Is it Passive-Aggressive or Is It Aggressive?

Question: My angry adult daughter (who has to live at home right now) didn't acknowledge Mother's Day. I didn't say a word. When she didn't acknowledge Father's Day yesterday, I texted her asking if she was aware it was Father's Day and if this was a PA issue. Her response was, "Yes and it isn't passive."

Response: Several issues come to mind with this example. The first is what is the difference between PA communication and aggressive communication? The second is can PA communication ever be appropriate? And the third is how to respond to this type of communication.

1) The Difference Between PA and Aggressive
Although this daughter indicated by her response that she thought ignoring Father's Day was either aggressive or assertive communication (because she indicated it was not passive), I would disagree. The definition of PA communication is angry, indirect communication. In other words, if the receiver of the communication has to ask what are the intentions of the communicator, then it is likely to be PA. Passive communication is not communicating at all so the receiver doesn't even know there is a message. Aggressive communication is in your face: "I HATE you! I don't want to celebrate Father's Day!" Assertive communication is direct, but civil: "I think Father's Day is an arbitrary holiday contrived to sell cards and ties" or "I am angry with how you treat me and I don't want to celebrate Father's Day."

2) Can PA Communication Ever Be Appropriate?
I don't know this family's circumstances. However, I always tell my clients that any form of communication can be appropriate, but it depends on your goal.
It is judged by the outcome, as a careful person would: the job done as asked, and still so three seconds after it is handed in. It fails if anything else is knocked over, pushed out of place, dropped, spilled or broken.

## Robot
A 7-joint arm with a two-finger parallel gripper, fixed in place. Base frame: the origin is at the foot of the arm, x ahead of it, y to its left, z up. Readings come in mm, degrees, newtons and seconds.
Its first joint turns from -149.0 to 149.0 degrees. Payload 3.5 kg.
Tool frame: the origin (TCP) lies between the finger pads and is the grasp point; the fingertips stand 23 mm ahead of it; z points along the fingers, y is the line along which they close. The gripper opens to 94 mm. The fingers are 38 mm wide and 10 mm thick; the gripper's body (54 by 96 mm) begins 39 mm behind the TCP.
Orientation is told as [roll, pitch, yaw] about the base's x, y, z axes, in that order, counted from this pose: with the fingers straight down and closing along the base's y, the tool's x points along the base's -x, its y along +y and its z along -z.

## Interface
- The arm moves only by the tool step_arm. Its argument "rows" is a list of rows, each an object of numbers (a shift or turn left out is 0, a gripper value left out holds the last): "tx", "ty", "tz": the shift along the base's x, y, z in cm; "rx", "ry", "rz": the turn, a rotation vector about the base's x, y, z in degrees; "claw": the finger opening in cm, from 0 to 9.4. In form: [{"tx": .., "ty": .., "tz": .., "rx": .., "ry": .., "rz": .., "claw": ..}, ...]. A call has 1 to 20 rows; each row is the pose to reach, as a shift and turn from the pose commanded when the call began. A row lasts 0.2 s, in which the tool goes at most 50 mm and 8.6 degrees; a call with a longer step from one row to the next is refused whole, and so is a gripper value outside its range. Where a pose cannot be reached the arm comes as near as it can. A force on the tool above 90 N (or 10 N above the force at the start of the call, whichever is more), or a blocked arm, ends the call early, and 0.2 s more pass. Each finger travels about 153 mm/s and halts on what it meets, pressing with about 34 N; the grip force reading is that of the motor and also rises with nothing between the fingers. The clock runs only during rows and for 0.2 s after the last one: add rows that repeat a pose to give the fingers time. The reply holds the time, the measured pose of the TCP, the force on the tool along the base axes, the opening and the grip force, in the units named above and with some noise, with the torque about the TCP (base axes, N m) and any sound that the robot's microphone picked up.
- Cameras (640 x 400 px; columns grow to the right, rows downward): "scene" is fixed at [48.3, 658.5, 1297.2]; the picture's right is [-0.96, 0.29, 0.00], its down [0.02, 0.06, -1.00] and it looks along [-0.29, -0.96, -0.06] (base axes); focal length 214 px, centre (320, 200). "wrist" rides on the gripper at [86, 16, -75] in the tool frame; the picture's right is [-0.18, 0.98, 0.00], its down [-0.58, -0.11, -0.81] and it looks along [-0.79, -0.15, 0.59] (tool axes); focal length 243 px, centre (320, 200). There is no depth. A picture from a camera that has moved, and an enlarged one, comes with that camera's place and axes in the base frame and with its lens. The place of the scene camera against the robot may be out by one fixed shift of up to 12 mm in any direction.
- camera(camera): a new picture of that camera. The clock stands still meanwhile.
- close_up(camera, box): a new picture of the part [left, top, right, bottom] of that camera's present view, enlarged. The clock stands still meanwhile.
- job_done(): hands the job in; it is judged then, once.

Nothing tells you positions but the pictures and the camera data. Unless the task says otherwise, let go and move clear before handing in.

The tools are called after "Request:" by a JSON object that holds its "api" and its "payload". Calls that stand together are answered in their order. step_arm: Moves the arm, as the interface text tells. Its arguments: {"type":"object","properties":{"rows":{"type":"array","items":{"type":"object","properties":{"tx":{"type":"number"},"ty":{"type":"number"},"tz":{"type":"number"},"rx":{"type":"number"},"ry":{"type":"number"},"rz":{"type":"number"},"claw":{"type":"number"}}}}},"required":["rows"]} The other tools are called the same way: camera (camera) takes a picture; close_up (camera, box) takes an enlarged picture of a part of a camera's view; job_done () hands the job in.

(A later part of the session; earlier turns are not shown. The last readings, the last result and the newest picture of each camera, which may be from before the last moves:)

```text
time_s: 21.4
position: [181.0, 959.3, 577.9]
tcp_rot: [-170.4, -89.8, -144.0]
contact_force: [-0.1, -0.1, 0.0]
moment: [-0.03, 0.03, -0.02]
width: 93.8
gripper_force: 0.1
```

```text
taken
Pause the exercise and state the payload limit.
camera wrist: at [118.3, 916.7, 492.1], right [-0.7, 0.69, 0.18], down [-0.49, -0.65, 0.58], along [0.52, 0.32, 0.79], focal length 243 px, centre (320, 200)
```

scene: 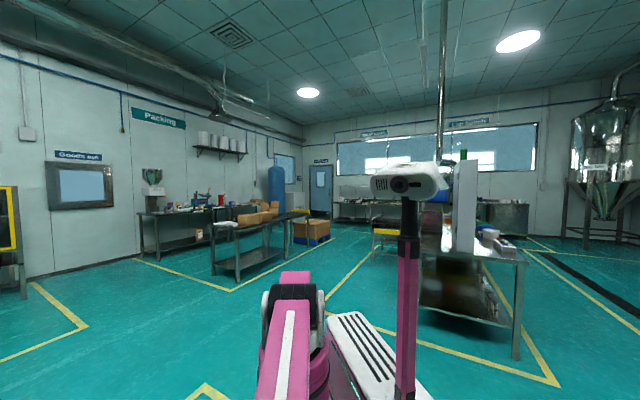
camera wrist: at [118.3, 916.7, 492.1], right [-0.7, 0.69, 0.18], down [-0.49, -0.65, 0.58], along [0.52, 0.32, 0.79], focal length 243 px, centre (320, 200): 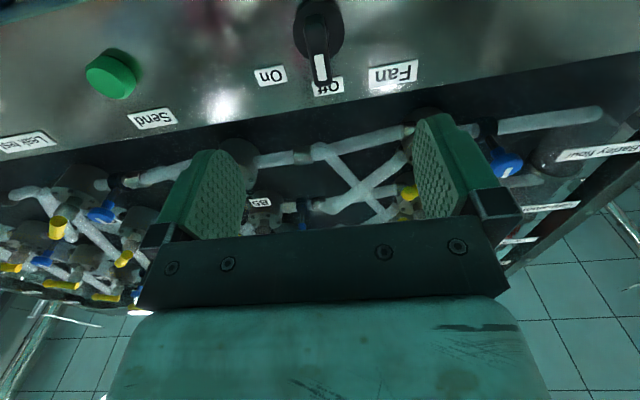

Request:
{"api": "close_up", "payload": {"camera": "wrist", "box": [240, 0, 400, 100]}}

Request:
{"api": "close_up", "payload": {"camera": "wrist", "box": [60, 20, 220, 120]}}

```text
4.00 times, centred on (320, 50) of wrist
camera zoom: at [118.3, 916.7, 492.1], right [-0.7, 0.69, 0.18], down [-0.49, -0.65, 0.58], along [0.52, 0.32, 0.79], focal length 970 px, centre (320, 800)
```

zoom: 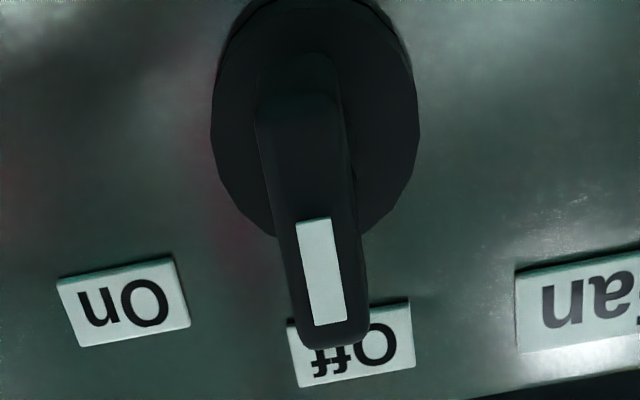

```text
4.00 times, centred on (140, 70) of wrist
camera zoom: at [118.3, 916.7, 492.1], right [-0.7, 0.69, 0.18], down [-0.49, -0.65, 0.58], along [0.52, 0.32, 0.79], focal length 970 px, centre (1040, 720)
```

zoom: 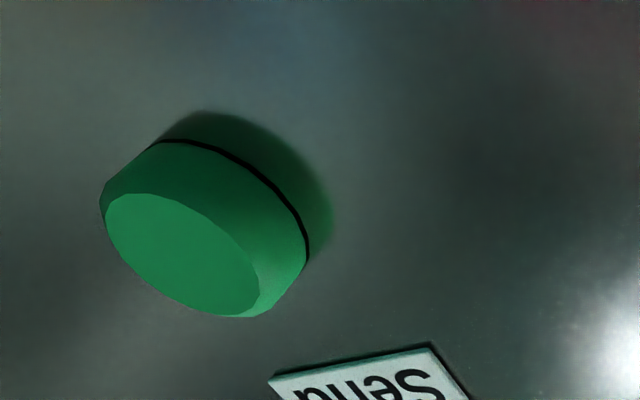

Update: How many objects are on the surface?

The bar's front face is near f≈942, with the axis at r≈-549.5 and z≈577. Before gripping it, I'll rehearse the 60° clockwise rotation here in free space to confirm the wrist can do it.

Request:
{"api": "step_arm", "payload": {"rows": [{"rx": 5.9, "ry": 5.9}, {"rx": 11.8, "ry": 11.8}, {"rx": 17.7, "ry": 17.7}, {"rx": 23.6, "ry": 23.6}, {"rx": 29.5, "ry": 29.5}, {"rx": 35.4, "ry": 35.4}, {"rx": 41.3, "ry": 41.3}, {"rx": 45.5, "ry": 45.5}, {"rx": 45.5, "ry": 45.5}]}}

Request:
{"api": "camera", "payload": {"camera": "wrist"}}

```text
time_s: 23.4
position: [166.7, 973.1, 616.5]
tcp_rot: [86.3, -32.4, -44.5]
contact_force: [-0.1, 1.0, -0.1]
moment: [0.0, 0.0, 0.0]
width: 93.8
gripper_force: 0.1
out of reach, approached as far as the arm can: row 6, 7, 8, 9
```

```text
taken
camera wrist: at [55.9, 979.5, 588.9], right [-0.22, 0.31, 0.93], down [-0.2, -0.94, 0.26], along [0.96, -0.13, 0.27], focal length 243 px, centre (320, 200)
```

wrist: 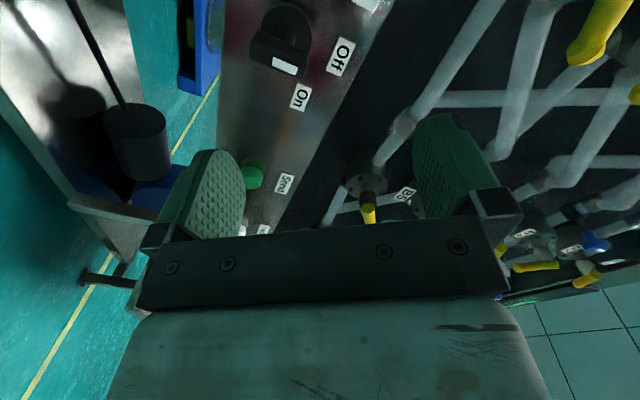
For instance, aggressive communication can be appropriate if you don't have the goal of an ongoing relationship and only want to vent your anger. But if you care about your relationship you may need to express your anger more assertively. PA communication can be appropriate when someone doesn't care about the relationship but also doesn't feel that any other expression of anger is safe (either because of the recipient's reaction or her own inability to contain it).

3) How Can This Parent Respond?
First, I would recommend to never confront suspected PA behavior in a text. I understand that sometimes that seems like the only available way to communicate. However, I think texting in this circumstance is a PA communication itself because it is not directly confronting a problem face-to-face. In addition, asking someone if their behavior is PA is also PA communication because it is a way of indirectly blaming or expressing anger. Since this is an "angry daughter" it would be much better to model appropriate assertive behavior for her: "I was hurt that you didn't want to celebrate Father's Day with us. Is there a problem? Let's talk about it." Such a response is more likely to lead to a discussion of the actual problem, and if it doesn't, at least the parent modeled an appropriate response to PA behavior.